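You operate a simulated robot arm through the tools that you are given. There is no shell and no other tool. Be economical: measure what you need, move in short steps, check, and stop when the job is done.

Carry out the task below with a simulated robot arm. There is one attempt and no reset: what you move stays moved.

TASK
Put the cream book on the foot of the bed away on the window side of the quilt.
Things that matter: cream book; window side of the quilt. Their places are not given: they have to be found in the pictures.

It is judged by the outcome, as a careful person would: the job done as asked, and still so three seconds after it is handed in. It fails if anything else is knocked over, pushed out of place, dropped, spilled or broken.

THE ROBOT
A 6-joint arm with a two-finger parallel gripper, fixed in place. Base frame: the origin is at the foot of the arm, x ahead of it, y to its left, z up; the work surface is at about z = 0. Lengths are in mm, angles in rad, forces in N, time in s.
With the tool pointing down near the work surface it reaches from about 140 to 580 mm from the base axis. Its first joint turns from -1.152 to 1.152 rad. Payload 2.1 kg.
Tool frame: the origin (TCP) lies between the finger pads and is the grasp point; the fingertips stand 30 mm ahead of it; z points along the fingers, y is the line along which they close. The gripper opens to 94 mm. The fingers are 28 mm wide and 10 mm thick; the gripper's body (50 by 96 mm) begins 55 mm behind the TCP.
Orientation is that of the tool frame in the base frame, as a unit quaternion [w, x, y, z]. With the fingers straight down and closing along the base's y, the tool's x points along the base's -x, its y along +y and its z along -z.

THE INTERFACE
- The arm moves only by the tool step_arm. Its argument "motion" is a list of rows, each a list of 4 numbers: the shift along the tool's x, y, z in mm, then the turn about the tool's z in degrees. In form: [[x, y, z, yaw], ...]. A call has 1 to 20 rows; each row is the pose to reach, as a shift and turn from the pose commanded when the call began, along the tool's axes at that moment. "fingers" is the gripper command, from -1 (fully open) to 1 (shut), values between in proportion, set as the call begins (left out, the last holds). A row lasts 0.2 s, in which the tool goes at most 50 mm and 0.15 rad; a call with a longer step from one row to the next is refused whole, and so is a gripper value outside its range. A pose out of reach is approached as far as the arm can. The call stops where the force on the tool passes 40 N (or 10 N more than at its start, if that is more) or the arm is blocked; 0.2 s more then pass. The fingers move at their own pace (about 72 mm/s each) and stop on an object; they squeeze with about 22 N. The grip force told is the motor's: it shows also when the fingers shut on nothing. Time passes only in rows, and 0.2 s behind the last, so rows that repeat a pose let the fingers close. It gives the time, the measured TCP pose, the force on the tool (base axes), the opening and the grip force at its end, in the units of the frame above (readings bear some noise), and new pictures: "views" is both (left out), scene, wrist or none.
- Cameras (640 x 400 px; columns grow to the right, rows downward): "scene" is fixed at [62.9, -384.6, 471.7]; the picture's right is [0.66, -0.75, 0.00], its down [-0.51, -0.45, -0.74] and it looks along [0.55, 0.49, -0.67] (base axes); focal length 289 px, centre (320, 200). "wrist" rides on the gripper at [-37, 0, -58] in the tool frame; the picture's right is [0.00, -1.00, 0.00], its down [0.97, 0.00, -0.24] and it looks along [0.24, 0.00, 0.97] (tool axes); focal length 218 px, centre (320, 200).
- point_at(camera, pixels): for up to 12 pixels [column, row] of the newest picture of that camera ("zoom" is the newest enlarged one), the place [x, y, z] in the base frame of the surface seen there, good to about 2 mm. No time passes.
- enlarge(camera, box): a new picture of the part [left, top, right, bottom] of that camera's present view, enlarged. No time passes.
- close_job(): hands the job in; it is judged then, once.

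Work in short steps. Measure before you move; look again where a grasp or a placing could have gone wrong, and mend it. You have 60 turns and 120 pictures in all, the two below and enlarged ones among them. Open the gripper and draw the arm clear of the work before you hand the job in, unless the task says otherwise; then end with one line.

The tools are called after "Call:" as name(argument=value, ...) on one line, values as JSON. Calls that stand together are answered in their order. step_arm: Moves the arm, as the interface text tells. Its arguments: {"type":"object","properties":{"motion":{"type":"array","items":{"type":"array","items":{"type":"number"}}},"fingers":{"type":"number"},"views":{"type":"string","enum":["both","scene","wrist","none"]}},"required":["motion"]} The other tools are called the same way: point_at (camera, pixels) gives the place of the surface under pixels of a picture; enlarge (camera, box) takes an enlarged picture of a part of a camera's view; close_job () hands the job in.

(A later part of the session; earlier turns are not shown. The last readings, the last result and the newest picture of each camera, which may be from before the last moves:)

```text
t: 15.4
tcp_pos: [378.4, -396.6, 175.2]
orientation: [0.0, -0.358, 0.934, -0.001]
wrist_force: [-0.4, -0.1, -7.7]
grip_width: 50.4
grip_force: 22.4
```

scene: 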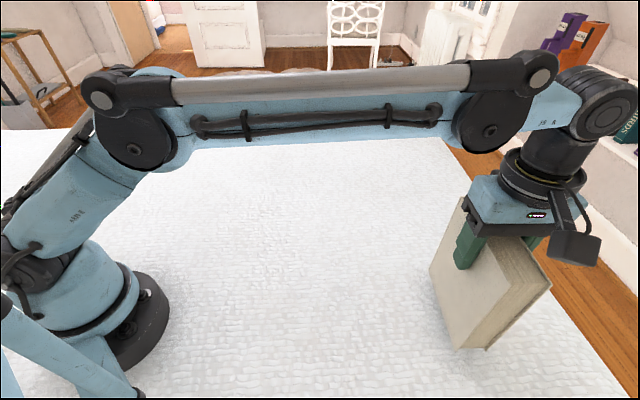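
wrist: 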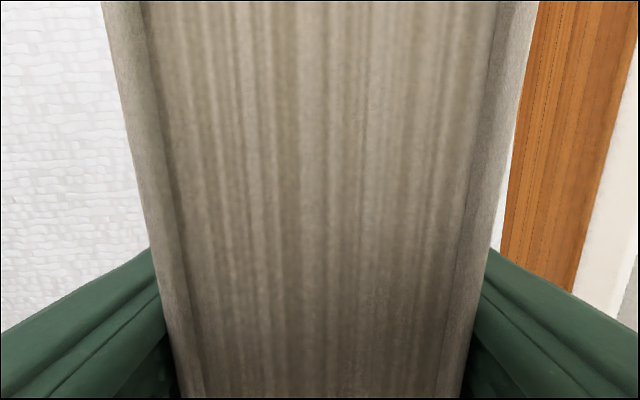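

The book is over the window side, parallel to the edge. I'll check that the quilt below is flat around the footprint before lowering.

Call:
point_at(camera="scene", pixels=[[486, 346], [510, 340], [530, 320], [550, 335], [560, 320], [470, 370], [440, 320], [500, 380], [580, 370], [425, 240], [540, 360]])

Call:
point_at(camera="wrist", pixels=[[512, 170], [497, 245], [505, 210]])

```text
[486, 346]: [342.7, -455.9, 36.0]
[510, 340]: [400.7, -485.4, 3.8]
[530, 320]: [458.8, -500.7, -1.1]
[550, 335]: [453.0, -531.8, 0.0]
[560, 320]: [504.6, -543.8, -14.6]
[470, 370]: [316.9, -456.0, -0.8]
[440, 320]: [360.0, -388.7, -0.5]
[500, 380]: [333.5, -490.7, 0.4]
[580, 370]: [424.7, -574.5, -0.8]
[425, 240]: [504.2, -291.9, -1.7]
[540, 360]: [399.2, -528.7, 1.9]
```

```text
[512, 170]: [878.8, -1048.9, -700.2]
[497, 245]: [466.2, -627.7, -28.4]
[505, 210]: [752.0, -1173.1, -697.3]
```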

### CHALLENGE
Drop the images and repeat the data exactly. Put each line that is not blank into a JSON list as a string.

### ANSWER TO THIS PROBLEM
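[
  "You operate a simulated robot arm through the tools that you are given. There is no shell and no other tool. Be economical: measure what you need, move in short steps, check, and stop when the job is done.",
  "Carry out the task below with a simulated robot arm. There is one attempt and no reset: what you move stays moved.",
  "TASK",
  "Put the cream book on the foot of the bed away on the window side of the quilt.",
  "Things that matter: cream book; window side of the quilt. Their places are not given: they have to be found in the pictures.",
  "It is judged by the outcome, as a careful person would: the job done as asked, and still so three seconds after it is handed in. It fails if anything else is knocked over, pushed out of place, dropped, spilled or broken.",
  "THE ROBOT",
  "A 6-joint arm with a two-finger parallel gripper, fixed in place. Base frame: the origin is at the foot of the arm, x ahead of it, y to its left, z up; the work surface is at about z = 0. Lengths are in mm, angles in rad, forces in N, time in s.",
  "With the tool pointing down near the work surface it reaches from about 140 to 580 mm from the base axis. Its first joint turns from -1.152 to 1.152 rad. Payload 2.1 kg.",
  "Tool frame: the origin (TCP) lies between the finger pads and is the grasp point; the fingertips stand 30 mm ahead of it; z points along the fingers, y is the line along which they close. The gripper opens to 94 mm. The fingers are 28 mm wide and 10 mm thick; the gripper's body (50 by 96 mm) begins 55 mm behind the TCP.",
  "Orientation is that of the tool frame in the base frame, as a unit quaternion [w, x, y, z]. With the fingers straight down and closing along the base's y, the tool's x points along the base's -x, its y along +y and its z along -z.",
  "THE INTERFACE",
  "- The arm moves only by the tool step_arm. Its argument \"motion\" is a list of rows, each a list of 4 numbers: the shift along the tool's x, y, z in mm, then the turn about the tool's z in degrees. In form: [[x, y, z, yaw], ...]. A call has 1 to 20 rows; each row is the pose to reach, as a shift and turn from the pose commanded when the call began, along the tool's axes at that moment. \"fingers\" is the gripper command, from -1 (fully open) to 1 (shut), values between in proportion, set as the call begins (left out, the last holds). A row lasts 0.2 s, in which the tool goes at most 50 mm and 0.15 rad; a call with a longer step from one row to the next is refused whole, and so is a gripper value outside its range. A pose out of reach is approached as far as the arm can. The call stops where the force on the tool passes 40 N (or 10 N more than at its start, if that is more) or the arm is blocked; 0.2 s more then pass. The fingers move at their own pace (about 72 mm/s each) and stop on an object; they squeeze with about 22 N. The grip force told is the motor's: it shows also when the fingers shut on nothing. Time passes only in rows, and 0.2 s behind the last, so rows that repeat a pose let the fingers close. It gives the time, the measured TCP pose, the force on the tool (base axes), the opening and the grip force at its end, in the units of the frame above (readings bear some noise), and new pictures: \"views\" is both (left out), scene, wrist or none.",
  "- Cameras (640 x 400 px; columns grow to the right, rows downward): \"scene\" is fixed at [62.9, -384.6, 471.7]; the picture's right is [0.66, -0.75, 0.00], its down [-0.51, -0.45, -0.74] and it looks along [0.55, 0.49, -0.67] (base axes); focal length 289 px, centre (320, 200). \"wrist\" rides on the gripper at [-37, 0, -58] in the tool frame; the picture's right is [0.00, -1.00, 0.00], its down [0.97, 0.00, -0.24] and it looks along [0.24, 0.00, 0.97] (tool axes); focal length 218 px, centre (320, 200).",
  "- point_at(camera, pixels): for up to 12 pixels [column, row] of the newest picture of that camera (\"zoom\" is the newest enlarged one), the place [x, y, z] in the base frame of the surface seen there, good to about 2 mm. No time passes.",
  "- enlarge(camera, box): a new picture of the part [left, top, right, bottom] of that camera's present view, enlarged. No time passes.",
  "- close_job(): hands the job in; it is judged then, once.",
  "Work in short steps. Measure before you move; look again where a grasp or a placing could have gone wrong, and mend it. You have 60 turns and 120 pictures in all, the two below and enlarged ones among them. Open the gripper and draw the arm clear of the work before you hand the job in, unless the task says otherwise; then end with one line.",
  "The tools are called after \"Call:\" as name(argument=value, ...) on one line, values as JSON. Calls that stand together are answered in their order. step_arm: Moves the arm, as the interface text tells. Its arguments: {\"type\":\"object\",\"properties\":{\"motion\":{\"type\":\"array\",\"items\":{\"type\":\"array\",\"items\":{\"type\":\"number\"}}},\"fingers\":{\"type\":\"number\"},\"views\":{\"type\":\"string\",\"enum\":[\"both\",\"scene\",\"wrist\",\"none\"]}},\"required\":[\"motion\"]} The other tools are called the same way: point_at (camera, pixels) gives the place of the surface under pixels of a picture; enlarge (camera, box) takes an enlarged picture of a part of a camera's view; close_job () hands the job in.",
  "(A later part of the session; earlier turns are not shown. The last readings, the last result and the newest picture of each camera, which may be from before the last moves:)",
  "```text",
  "t: 15.4",
  "tcp_pos: [378.4, -396.6, 175.2]",
  "orientation: [0.0, -0.358, 0.934, -0.001]",
  "wrist_force: [-0.4, -0.1, -7.7]",
  "grip_width: 50.4",
  "grip_force: 22.4",
  "```",
  "scene: ",
  "wrist: ",
  "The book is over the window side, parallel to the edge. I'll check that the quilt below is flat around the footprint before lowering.",
  "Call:",
  "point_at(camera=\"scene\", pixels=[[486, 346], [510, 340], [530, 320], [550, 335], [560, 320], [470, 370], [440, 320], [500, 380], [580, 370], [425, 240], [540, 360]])",
  "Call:",
  "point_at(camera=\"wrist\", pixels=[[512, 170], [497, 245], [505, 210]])",
  "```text",
  "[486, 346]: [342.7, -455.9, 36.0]",
  "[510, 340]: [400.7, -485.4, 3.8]",
  "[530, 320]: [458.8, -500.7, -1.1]",
  "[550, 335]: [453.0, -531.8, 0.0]",
  "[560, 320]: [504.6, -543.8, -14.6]",
  "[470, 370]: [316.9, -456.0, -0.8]",
  "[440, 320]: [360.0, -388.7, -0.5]",
  "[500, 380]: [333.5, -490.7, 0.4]",
  "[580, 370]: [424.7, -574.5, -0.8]",
  "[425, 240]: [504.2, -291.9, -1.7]",
  "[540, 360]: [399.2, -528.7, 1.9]",
  "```",
  "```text",
  "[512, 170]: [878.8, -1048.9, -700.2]",
  "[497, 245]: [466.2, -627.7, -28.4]",
  "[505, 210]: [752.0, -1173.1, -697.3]",
  "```"
]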